In the U.S., the average retail price for chicken breast fell to $3.073 a pound in January, the lowest since the Bureau of Labor Statistics began collecting the data in 2006. Costs have been falling since 2013 thanks to a boom in grain supplies that’s made it cheaper to feed birds and helped increase production.

Output of other proteins is also on the rise, and U.S. supplies of red meat and poultry are set to reach a record. The outlook for bigger beef and pork production are helping to keep those costs lower and “should keep chicken prices in check,” according to a report Monday from Morgan Stanley.

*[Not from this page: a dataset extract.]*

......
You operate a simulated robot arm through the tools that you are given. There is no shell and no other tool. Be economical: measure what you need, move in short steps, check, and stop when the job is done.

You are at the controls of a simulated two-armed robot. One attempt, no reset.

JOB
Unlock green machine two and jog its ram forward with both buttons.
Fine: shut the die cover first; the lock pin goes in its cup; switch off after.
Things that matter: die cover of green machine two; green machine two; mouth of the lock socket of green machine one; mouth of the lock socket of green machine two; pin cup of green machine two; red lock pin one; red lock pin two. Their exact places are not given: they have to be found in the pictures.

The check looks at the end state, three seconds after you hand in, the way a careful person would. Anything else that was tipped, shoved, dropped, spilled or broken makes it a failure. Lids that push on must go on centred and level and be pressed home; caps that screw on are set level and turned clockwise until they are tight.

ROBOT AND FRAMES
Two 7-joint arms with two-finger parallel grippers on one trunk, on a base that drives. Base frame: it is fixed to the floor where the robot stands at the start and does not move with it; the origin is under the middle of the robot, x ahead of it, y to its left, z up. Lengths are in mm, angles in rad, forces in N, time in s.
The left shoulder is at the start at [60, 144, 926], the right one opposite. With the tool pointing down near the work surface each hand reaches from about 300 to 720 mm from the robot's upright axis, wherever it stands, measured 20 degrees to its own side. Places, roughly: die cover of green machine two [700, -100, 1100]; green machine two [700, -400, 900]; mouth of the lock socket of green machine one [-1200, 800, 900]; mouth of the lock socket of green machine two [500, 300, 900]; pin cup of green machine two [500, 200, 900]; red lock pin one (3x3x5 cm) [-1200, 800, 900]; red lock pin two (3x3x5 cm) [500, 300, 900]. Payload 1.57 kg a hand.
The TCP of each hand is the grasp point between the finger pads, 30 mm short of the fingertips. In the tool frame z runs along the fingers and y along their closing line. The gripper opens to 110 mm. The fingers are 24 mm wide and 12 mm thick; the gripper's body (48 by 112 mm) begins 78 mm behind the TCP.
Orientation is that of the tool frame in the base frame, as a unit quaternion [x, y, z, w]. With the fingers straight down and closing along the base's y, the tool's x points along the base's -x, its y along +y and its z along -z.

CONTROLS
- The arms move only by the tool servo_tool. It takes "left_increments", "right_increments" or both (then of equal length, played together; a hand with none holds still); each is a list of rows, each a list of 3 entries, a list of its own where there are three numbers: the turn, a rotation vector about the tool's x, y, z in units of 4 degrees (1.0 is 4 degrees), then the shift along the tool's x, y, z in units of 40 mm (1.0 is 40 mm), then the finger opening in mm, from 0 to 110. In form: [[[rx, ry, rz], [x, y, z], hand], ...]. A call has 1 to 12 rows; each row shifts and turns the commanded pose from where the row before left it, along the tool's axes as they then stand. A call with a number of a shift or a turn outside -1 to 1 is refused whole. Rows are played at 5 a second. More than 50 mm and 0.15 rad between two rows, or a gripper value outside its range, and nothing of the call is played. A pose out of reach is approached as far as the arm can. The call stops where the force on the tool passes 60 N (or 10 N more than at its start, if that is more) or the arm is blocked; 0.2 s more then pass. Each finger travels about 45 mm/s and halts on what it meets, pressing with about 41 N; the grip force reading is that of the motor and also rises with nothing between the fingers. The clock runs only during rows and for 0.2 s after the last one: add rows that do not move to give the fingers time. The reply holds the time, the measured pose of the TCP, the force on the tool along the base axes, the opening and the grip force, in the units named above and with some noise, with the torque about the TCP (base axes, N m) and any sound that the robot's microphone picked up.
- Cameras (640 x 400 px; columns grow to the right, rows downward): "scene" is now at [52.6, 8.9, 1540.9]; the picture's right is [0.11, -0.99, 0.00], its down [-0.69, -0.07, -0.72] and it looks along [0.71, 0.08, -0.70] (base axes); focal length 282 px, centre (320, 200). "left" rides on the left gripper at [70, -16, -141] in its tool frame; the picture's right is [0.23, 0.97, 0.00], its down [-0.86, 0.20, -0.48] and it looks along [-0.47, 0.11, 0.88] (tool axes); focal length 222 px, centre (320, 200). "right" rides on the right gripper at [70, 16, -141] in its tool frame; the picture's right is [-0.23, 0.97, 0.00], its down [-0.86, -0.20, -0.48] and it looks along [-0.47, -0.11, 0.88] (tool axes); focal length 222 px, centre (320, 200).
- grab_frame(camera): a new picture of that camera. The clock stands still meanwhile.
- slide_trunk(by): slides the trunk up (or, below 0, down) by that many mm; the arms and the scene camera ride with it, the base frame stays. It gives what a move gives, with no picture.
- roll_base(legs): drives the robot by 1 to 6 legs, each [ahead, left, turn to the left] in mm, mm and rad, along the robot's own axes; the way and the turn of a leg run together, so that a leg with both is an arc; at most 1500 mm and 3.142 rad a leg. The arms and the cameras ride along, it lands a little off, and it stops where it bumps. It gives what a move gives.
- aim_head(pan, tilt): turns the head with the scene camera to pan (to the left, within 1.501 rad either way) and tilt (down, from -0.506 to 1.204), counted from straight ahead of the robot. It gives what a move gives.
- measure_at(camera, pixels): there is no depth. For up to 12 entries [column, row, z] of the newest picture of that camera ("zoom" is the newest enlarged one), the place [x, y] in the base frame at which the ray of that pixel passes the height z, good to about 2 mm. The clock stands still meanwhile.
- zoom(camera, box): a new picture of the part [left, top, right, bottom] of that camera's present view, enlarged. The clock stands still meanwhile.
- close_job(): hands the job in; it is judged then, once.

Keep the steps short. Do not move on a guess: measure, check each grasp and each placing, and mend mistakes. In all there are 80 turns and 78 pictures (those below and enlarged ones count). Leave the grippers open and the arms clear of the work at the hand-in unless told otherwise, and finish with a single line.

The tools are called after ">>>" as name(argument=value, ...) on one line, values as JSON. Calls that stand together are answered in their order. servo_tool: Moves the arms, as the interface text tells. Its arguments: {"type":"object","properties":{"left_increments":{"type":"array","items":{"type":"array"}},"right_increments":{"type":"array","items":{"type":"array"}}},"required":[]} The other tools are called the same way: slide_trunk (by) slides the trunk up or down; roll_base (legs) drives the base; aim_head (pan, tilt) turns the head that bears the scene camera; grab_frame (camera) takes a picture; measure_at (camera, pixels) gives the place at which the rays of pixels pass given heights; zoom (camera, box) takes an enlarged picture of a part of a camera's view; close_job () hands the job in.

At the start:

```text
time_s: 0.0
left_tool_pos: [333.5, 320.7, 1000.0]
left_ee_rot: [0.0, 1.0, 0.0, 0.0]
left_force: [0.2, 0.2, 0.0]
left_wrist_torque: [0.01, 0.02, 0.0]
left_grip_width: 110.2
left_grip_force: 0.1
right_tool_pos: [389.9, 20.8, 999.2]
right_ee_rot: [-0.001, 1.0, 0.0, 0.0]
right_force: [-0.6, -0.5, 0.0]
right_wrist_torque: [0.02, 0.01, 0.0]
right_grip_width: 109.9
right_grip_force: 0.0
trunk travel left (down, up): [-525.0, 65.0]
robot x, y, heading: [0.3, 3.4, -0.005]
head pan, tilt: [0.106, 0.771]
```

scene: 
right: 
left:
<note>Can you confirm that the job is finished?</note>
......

All that meat is likely providing retailers an opportunity to run features that benefit consumers’ wallets, but also presents a challenge to the chicken industry, Russ Whitman, vice president of the poultry division at researcher Urner Barry, said in an email.

“It’s really good for consumers right now,” Dewey Warner, a Chicago-based analyst for Euromonitor, said in a telephone interview. “I don’t see consumption slowing down for chicken with prices being so low.”

But the good times may not last. In the year ahead, consumers might pay higher prices amid a potential uptick in inflation as well as rising distribution costs because of a trucker shortage, Warner said.

U.S. per-capita chicken consumption will be 92.5 pounds this year, according to a forecast from the National Chicken Council, compared to 57.9 pounds for beef and 50.9 pounds for pork.